The unprecedented takeover is not the only major company pair up, with telecommunications giant T-Mobile US Inc. advancing talks and announcing a $24 billion merger with Sprint Corp. Just like the Disney and Fox pair-up, the merger will have to be scrutinised by regulators, but the partnership would allow the companies to take advantage of T-Mobile’s 600MHz band of spectrum and Sprint’s plans for the 2.5GHz band to create “the highest capacity mobile network in US history”. While the two companies are yet to launch their own streaming services, the joint company would have over 100 million customers across the United States, which could give it serious leverage if rumors of a T-Mobile rival to Netflix come into fruition.

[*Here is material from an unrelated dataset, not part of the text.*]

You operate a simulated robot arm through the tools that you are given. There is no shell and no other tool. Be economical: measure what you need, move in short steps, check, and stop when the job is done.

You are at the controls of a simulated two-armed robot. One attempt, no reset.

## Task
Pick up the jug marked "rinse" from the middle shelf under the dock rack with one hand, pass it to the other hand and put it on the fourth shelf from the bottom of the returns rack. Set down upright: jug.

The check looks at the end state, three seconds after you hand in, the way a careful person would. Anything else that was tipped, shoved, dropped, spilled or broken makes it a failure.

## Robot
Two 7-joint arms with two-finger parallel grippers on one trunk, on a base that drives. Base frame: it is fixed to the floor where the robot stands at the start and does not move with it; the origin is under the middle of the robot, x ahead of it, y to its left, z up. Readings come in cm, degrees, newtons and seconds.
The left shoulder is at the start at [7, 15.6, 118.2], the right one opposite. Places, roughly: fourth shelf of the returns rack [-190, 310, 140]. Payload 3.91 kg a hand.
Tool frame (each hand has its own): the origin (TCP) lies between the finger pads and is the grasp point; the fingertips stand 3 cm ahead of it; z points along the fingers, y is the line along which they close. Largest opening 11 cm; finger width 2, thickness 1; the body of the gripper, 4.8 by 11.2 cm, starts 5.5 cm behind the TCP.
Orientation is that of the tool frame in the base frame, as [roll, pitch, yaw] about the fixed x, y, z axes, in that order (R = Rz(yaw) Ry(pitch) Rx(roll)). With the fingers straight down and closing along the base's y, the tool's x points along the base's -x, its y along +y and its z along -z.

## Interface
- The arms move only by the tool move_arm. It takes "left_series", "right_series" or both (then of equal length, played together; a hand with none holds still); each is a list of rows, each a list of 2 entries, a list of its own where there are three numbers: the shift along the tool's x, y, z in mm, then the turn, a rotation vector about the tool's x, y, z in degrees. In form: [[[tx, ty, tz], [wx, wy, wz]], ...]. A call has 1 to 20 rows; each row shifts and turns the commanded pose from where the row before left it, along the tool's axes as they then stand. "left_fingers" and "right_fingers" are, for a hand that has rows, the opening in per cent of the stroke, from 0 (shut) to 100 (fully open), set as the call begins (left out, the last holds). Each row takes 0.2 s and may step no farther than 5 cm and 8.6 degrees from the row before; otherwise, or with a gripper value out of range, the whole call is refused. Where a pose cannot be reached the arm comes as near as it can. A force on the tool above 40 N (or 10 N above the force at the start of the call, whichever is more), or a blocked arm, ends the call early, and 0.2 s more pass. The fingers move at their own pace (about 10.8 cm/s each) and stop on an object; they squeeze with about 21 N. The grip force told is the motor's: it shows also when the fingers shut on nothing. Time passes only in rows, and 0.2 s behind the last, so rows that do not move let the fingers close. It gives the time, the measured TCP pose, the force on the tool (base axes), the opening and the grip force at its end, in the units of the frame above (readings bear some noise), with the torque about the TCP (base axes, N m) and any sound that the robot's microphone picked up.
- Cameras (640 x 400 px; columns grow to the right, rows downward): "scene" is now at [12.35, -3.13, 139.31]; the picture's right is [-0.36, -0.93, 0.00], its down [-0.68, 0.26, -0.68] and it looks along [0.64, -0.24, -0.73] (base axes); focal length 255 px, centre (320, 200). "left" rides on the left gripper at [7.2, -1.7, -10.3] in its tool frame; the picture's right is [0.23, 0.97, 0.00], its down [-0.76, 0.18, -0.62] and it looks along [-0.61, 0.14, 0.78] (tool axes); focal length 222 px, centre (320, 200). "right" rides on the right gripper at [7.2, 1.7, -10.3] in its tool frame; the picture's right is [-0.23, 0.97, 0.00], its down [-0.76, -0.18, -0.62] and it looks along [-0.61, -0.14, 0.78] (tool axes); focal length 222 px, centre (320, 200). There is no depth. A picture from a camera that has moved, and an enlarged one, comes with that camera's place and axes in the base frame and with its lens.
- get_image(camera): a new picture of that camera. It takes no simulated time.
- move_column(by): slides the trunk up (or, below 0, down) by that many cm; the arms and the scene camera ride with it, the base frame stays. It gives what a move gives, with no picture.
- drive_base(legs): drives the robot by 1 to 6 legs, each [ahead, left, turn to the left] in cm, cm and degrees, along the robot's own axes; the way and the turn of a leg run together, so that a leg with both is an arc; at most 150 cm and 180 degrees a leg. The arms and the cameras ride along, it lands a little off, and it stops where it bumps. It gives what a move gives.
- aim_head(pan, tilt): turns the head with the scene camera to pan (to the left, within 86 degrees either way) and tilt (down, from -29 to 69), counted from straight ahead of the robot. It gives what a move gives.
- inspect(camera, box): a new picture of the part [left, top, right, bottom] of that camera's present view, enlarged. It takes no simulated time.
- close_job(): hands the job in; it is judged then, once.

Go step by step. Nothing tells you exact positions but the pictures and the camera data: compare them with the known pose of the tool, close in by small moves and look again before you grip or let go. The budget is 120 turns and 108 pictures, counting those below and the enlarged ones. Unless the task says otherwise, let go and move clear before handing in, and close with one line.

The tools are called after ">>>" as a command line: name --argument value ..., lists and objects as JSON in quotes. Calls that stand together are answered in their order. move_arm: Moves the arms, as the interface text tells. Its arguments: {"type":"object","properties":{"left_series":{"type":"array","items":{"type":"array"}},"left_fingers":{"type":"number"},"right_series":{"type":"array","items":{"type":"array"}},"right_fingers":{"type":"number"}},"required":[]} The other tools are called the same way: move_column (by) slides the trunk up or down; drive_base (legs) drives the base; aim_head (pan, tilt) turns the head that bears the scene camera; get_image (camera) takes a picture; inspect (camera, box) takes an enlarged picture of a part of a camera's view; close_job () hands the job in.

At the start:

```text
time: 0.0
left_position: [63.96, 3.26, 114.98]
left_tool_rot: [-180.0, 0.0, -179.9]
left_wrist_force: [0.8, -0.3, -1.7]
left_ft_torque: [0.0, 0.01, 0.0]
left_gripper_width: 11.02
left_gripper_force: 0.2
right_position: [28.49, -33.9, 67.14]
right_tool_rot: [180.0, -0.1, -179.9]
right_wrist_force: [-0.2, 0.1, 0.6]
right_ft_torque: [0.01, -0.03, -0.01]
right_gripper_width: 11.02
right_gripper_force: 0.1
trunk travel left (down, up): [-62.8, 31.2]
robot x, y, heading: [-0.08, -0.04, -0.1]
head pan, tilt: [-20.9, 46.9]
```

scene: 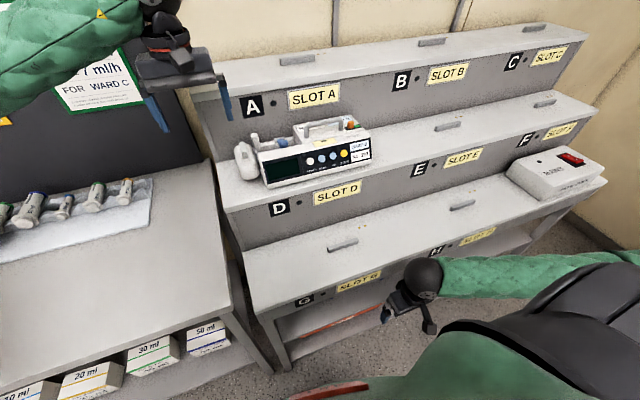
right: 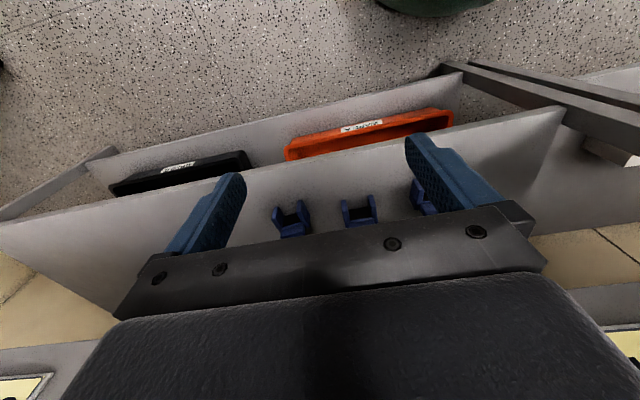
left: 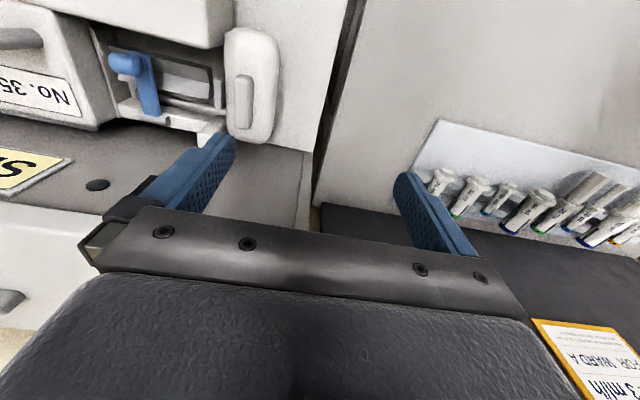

While Netflix, Amazon Prime, and YouTube have changed the way we consume content, the next few years will truly shape the market and allow for more competition and consumer choice. When Apple launches its Video service, it will be made available on almost 600 million devices giving it a serious chance of domination. Similarly, with Disney’s impressive back catalog of content and a new investment in TV shows and movies, its Netflix-rival is sure to make some waves. And that’s without mentioning challenges from other sources, like MoviePass, giving consumers the chance to watch any movie at any theatre for just $10 per month, or YouTube, which has just announced its new Premium service giving users access to ad-free content and original programming, as well as Memberships, which allow fans to pay $5 per month for exclusive content and unique channel benefits. Facebook and Twitter have also upped their video game, offering live streaming of the World Cup and new full-screen video functionality to allow for long-form video content.

Whether you’re a fan of the changes or not, there’s no denying that the future of video content is bright; albeit fragmented. The days of a single Netflix subscription are over; if you want access to all of your favorite content, you’ll soon require multiple subscriptions. Time to cough up!